## Exercise
Copy every line from the material below that holds "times".
#####
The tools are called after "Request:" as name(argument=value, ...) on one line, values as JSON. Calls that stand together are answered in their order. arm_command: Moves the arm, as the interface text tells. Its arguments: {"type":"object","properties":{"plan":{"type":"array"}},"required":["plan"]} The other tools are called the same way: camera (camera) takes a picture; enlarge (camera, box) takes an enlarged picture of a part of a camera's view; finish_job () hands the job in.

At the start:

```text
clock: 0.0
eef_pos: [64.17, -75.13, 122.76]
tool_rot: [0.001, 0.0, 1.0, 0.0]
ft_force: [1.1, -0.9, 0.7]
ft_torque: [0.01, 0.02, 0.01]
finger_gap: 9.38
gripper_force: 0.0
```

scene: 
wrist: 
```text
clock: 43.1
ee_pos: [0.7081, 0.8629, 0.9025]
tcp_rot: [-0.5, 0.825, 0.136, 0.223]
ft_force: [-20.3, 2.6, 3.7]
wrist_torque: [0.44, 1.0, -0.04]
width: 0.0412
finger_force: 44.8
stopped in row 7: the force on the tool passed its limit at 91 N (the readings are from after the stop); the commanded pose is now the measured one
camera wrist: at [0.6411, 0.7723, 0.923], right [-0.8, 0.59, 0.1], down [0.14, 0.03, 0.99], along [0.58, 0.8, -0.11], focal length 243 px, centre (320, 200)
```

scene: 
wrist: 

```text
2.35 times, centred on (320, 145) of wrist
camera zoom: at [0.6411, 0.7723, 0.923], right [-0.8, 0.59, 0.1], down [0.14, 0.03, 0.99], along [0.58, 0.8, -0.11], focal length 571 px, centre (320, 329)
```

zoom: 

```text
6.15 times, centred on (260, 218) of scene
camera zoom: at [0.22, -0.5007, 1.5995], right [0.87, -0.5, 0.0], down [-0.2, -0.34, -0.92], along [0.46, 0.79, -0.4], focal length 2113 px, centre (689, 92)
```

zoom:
#####
## Answer to the exercise
2.35 times, centred on (320, 145) of wrist
6.15 times, centred on (260, 218) of scene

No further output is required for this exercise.